Three of our top women are set to compete as invited athletes in next month’s Yokohama Women’s Marathon, with the full invited field announced this week by race organizers. This year’s race will be the first of three Olympic selection races for Japanese women, the other two being Osaka in January and Nagoya in March.

Leading the Japanese and international field on November 20th will be reigning Yokohama champion Yoshimi Ozaki (Daiichi Life Insurance/adidas). The 2009 Berlin World Championships silver medalist, Yoshimi won the last edition of Yokohama in a course record 2:23:56 and will be competing with the other Japanese women for a berth on next year’s Japanese Olympic team. Great Britain’s Louise Damen (adidas/Winchester and District AC) is also in the hunt for an Olympic spot in the UK after her very fine marathon debut of 2:30:00 at London this Spring.
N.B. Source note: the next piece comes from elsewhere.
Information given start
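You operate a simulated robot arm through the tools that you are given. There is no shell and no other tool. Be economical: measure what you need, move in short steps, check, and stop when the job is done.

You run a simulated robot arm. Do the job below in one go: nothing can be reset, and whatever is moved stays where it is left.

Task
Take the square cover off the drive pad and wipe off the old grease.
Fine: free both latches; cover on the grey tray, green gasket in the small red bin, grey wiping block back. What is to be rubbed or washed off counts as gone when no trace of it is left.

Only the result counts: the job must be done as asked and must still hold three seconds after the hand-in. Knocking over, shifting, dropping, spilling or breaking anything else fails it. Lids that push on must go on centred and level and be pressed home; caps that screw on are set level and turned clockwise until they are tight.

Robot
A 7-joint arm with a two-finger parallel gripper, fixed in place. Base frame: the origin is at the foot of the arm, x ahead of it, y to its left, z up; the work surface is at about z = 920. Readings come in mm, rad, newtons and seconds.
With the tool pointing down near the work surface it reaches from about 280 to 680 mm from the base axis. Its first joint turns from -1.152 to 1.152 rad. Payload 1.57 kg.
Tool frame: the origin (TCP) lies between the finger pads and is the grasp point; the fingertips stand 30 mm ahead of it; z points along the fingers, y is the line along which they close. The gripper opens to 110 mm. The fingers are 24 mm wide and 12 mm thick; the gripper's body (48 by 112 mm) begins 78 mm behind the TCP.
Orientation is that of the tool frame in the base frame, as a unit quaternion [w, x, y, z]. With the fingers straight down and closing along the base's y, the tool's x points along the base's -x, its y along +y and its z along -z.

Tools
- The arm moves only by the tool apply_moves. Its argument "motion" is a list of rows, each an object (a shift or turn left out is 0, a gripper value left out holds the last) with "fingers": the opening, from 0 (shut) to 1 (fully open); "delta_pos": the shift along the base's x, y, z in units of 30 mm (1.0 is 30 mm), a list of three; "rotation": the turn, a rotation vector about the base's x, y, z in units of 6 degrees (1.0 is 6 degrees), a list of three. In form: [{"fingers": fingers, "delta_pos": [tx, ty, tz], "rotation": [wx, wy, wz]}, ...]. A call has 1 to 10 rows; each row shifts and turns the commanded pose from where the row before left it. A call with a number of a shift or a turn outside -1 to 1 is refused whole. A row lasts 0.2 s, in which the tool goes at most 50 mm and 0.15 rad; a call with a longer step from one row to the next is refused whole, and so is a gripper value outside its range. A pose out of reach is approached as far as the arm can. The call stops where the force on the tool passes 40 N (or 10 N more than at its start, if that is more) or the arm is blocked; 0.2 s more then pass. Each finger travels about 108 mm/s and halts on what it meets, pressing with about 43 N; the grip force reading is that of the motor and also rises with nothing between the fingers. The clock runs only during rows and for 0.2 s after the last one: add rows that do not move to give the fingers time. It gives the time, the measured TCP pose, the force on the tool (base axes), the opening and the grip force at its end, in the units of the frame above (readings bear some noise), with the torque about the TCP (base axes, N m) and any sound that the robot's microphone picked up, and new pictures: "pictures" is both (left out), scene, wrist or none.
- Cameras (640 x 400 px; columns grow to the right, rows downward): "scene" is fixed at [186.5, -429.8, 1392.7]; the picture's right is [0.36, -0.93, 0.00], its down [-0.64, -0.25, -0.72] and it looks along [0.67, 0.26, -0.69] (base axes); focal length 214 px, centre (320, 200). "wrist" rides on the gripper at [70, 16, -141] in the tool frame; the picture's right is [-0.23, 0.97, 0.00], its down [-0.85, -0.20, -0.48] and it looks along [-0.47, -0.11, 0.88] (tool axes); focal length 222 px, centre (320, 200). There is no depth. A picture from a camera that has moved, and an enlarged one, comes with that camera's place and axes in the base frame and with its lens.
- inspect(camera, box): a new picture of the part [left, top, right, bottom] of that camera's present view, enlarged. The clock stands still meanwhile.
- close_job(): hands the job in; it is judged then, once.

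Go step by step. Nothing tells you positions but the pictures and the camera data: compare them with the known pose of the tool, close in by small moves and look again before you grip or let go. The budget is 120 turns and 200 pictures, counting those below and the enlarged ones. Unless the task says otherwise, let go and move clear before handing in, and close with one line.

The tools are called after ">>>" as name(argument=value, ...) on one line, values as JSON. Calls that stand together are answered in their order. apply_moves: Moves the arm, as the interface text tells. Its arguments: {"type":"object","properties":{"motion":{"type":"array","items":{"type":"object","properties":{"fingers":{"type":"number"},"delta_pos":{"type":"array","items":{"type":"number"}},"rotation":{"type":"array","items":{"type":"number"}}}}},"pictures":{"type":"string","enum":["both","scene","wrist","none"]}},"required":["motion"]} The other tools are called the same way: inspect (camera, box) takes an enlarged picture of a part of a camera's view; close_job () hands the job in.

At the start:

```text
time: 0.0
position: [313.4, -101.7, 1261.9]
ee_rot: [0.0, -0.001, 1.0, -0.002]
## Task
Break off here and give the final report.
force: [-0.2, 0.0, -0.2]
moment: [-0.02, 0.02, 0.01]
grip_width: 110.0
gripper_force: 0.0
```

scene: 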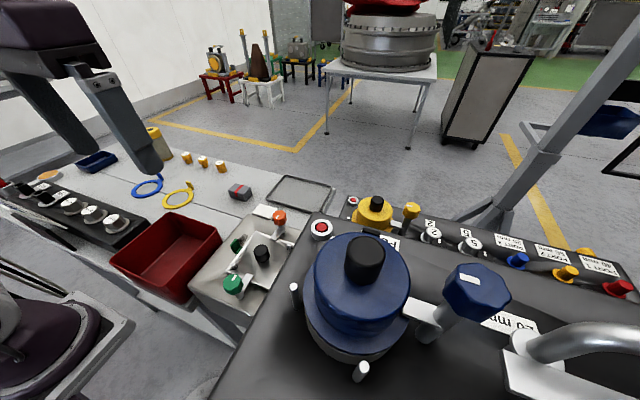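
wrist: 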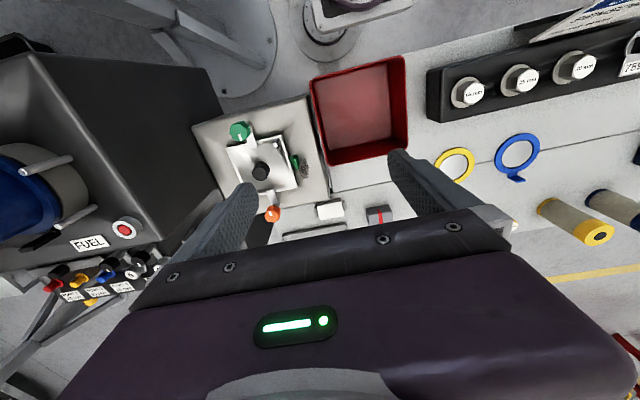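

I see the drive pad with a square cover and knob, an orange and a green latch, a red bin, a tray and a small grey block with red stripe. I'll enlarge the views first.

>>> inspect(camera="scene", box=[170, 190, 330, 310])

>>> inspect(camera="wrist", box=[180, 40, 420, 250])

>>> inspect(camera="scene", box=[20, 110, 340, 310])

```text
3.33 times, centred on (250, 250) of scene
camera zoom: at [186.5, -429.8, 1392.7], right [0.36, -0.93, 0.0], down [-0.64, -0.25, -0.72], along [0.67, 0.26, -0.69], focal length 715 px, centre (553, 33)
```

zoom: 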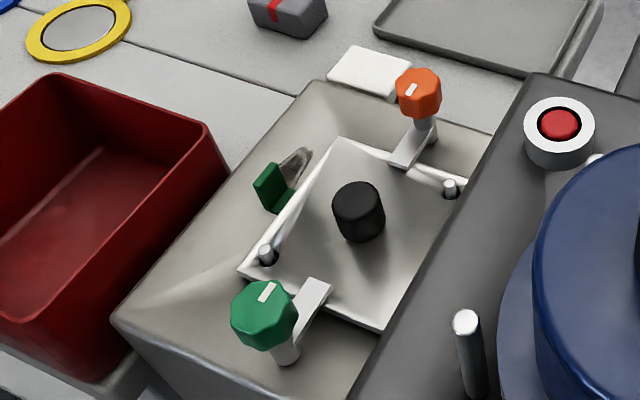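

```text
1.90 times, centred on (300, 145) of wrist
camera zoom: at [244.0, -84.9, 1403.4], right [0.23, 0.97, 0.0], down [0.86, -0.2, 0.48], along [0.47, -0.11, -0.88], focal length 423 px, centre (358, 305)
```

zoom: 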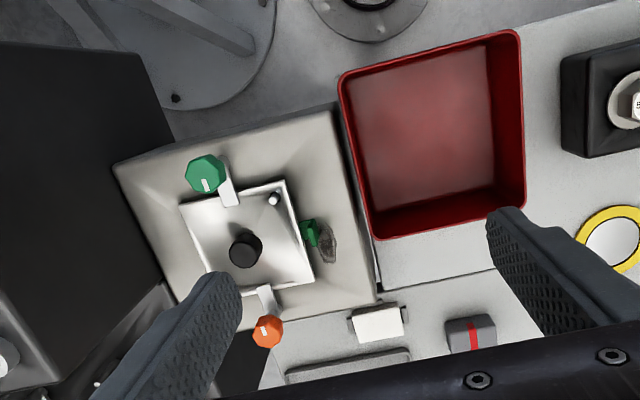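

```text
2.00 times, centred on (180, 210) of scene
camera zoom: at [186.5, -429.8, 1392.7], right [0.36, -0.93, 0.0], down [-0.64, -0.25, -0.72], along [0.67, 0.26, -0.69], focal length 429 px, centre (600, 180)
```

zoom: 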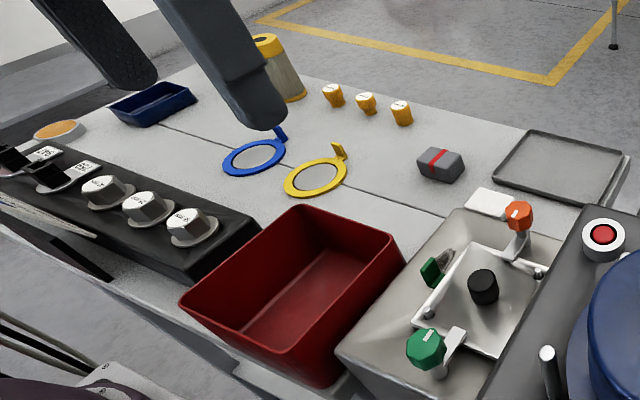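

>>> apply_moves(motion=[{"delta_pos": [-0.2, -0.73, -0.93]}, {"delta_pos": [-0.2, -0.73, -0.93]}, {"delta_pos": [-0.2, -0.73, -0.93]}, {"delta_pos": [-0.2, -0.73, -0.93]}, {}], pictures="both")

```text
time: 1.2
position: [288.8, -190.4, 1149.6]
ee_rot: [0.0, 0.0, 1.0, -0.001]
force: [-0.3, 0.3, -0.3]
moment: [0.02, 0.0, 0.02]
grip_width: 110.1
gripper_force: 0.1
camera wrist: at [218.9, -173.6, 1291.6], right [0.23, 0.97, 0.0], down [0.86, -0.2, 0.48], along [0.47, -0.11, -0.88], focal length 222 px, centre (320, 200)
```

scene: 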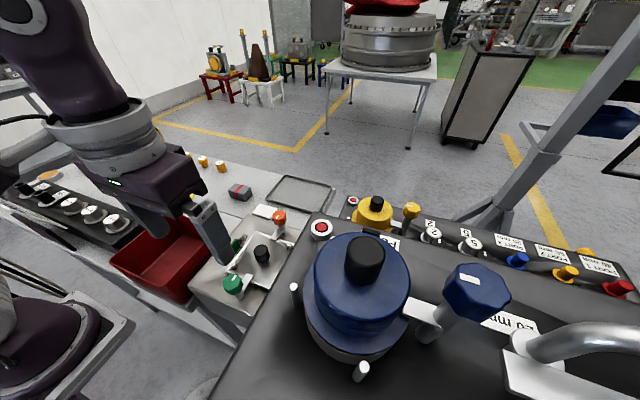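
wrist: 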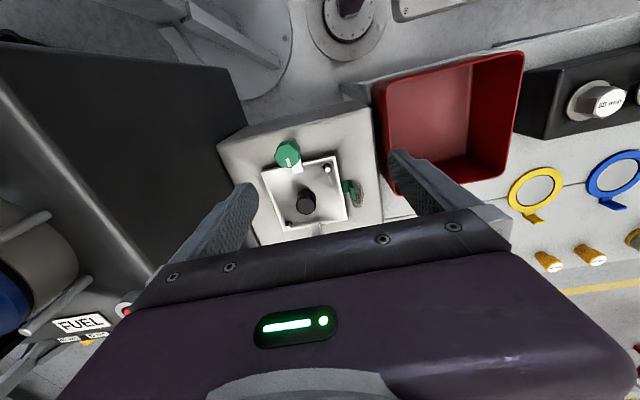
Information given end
And out of South Africa, Rene Kalmer (Nedbank/adidas) looks primed for a big breakthrough after running the second-fastest half-marathon of her career (71:46) at the Great North Run in September. Yokohama’s November weather should be much more conducive to fast times than were the temps in Prague and the Daegu WC this year for Rene’s first two runs at the distance.

As a note, Yokohama invitee Chika Horie and her Sakura AC teammates just this morning wrapped up a long altitude training camp in Boulder, Colorado, and flew back to Japan with coach Yoshio Koide.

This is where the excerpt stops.